I'm honestly not convinced that this was part of MK-ULTRA, there's no hard evidence and what I think people don't really appreciate is that Psychologists (especially around this time) were performing "studies" where they basically just tortured people. For example, the Stanford Prison "Experiment"
"Anyone who is a conspiracy theorist has clearly never been a project manager. It's impossible to get a dozen people to do the right thing, much less keep it a secret."
If the CIAs most secret illicit experiment came to light, what makes you think they are meaningfully hiding more?
IIRC it came to light when documents that were supposed to be shredded were declassified by mistake. The government has shown that it's actually really good at keeping secrets, or at least keeping things quiet. Elsewhere in this thread there's the discussion of a possible FBI program to get people to commit mass shootings that's widely considered to be a crazy conspiracy theory despite there being individual documented examples ie https://www.cnn.com/2017/11/29/politics/aby-rayyan-fbi-terro...
My whole thing with MK-ULTRA and Ted is that researchers were happy to do stuff as damaging and way less (potentially) useful than his experiment.
It came to light because some financial records were sent to the CIA's Retired Records Center for some reason and escaped destruction.

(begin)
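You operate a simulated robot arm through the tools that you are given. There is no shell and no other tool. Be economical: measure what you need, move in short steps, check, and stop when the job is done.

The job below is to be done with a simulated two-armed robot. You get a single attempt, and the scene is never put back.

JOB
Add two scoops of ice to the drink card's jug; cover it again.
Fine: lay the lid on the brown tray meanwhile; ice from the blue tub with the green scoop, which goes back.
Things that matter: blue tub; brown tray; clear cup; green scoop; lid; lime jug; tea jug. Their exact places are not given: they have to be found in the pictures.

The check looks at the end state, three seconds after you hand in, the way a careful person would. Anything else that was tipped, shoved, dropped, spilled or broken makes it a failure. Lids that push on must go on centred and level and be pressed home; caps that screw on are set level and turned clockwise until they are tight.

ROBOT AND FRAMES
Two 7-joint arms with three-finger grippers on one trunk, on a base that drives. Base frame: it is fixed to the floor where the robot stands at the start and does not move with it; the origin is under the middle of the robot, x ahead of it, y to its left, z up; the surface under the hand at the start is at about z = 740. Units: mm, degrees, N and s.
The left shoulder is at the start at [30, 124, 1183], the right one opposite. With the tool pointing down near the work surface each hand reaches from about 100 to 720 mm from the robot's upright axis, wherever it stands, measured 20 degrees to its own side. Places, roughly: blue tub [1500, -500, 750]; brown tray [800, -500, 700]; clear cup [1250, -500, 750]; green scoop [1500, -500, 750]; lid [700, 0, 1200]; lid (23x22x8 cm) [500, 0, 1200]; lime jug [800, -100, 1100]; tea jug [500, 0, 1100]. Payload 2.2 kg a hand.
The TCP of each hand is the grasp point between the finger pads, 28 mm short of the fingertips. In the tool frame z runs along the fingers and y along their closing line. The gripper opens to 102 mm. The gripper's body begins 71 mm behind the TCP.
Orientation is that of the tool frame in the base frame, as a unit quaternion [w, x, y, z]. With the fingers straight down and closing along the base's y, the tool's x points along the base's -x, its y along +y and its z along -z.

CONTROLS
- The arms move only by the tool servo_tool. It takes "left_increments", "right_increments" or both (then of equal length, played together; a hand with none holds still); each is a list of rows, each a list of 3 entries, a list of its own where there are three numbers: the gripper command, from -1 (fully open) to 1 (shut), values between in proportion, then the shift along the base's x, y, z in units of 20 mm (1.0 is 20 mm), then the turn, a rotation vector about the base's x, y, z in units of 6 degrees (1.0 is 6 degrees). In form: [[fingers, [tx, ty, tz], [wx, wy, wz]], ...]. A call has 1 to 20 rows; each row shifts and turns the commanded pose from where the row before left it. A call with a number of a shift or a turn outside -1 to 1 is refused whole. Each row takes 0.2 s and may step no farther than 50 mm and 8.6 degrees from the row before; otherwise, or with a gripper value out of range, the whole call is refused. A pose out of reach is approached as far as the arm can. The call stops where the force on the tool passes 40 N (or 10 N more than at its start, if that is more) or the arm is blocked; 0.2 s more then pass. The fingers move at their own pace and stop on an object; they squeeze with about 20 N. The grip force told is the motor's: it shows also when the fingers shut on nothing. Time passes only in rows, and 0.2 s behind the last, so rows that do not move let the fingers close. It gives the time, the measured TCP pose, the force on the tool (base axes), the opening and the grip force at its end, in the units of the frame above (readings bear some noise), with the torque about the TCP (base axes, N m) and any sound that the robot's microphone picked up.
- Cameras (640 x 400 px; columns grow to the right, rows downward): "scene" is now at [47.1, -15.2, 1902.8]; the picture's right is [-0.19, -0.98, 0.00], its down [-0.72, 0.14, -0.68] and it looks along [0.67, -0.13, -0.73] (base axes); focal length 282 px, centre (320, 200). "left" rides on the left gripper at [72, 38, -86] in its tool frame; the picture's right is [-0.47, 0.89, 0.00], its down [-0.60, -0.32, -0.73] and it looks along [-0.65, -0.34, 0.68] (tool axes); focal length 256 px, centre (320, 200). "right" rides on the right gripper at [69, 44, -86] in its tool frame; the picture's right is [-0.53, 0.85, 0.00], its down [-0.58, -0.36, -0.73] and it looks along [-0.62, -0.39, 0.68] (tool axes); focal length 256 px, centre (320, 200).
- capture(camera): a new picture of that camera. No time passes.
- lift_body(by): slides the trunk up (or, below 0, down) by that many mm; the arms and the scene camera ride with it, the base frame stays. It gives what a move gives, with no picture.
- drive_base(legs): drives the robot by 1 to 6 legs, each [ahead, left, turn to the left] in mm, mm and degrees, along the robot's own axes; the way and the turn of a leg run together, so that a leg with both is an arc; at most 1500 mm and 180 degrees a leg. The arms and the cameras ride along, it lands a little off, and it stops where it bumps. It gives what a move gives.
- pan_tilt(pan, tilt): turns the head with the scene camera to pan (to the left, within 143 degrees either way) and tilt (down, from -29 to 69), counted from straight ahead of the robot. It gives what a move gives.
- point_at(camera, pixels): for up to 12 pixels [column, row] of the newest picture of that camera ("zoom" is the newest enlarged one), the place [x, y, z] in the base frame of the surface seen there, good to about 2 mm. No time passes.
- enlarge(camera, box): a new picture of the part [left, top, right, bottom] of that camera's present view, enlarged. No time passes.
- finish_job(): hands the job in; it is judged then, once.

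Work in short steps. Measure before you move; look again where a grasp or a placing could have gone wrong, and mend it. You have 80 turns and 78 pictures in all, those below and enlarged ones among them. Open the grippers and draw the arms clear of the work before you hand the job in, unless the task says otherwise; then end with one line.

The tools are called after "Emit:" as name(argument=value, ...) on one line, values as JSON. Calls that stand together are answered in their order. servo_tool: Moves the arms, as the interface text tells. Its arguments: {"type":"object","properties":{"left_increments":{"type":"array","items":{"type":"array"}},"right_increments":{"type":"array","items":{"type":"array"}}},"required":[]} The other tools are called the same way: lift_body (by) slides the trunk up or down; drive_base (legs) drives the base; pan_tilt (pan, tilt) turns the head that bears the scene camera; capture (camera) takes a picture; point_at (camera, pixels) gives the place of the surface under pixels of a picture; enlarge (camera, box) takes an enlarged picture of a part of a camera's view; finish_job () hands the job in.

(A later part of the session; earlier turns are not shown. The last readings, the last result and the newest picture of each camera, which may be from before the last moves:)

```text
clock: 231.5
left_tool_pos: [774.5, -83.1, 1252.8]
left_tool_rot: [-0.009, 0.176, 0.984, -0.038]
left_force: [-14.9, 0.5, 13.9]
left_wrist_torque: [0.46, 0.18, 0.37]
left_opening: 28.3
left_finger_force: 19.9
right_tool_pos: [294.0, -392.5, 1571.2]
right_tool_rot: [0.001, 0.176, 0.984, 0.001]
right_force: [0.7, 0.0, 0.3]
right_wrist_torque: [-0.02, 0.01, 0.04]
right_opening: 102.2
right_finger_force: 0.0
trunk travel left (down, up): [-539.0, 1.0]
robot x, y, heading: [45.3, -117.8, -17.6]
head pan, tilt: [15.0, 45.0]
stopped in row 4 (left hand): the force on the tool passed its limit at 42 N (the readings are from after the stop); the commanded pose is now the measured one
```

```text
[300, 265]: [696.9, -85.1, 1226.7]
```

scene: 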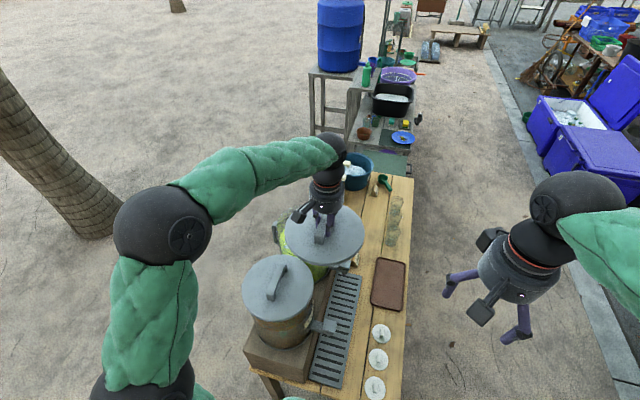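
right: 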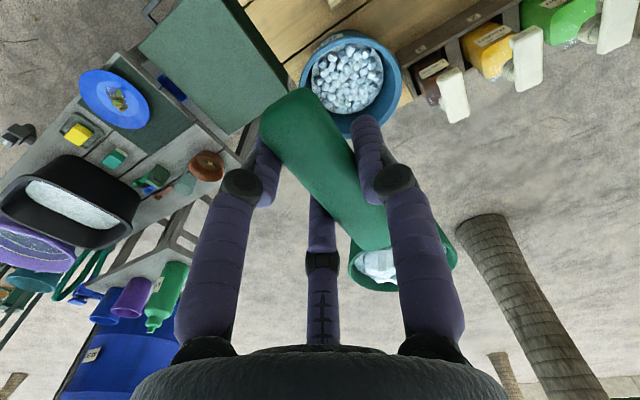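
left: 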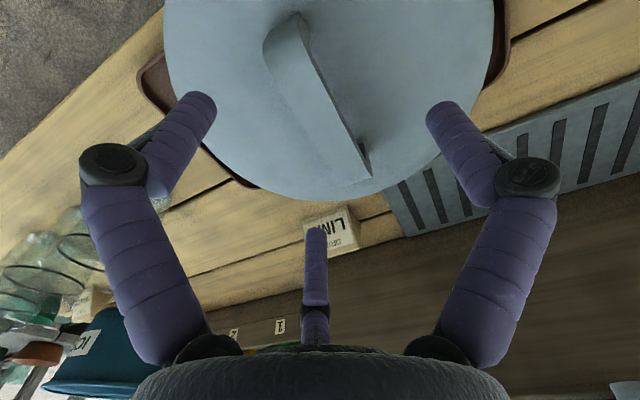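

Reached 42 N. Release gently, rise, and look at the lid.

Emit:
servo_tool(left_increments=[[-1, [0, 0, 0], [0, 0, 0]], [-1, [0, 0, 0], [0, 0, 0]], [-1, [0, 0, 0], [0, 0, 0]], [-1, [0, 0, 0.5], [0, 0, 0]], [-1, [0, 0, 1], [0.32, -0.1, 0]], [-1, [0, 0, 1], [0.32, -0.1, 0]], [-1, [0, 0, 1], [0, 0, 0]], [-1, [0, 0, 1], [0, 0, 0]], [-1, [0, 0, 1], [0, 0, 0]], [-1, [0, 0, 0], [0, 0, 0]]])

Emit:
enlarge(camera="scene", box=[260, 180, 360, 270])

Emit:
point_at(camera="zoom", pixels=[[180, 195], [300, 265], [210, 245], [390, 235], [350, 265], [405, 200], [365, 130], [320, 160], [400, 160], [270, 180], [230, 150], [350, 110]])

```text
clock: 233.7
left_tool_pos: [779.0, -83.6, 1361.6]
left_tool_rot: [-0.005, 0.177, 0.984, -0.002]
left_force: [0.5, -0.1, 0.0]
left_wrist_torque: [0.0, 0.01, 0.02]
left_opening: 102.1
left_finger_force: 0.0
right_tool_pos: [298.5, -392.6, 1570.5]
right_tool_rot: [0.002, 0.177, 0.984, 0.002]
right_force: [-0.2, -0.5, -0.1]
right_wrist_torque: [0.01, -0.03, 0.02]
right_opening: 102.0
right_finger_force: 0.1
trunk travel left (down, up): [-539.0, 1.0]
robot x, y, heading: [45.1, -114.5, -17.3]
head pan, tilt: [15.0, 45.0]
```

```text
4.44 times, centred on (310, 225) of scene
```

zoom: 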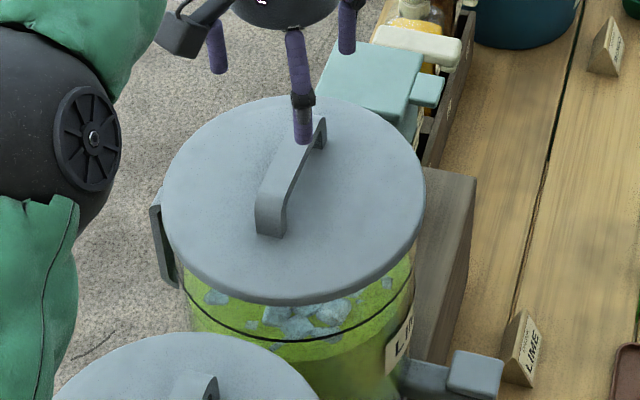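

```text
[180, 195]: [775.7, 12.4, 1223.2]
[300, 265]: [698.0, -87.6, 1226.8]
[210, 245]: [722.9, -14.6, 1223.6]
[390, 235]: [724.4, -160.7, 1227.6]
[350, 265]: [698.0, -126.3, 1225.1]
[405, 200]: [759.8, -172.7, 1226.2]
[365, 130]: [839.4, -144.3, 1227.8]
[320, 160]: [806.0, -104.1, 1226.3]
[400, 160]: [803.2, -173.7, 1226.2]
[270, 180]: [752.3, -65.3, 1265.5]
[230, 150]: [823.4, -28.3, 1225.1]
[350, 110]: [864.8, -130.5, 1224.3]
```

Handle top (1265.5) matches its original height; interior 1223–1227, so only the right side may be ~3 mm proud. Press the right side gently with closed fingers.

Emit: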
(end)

See page 5 of [1].
Let's say I work on a project where we keep Elvis alive in a super secret bunker in antarctica. What can I do? Call the cnn and tell them? Make a post on 4chan? Make such a claim here? Look, I'm leaking top secret info, and nothing will happen. Until CIA officially admits keeping Elvis there, noone will believe me... (except a few conspiracy theorists, branded as nutjobs by the general public).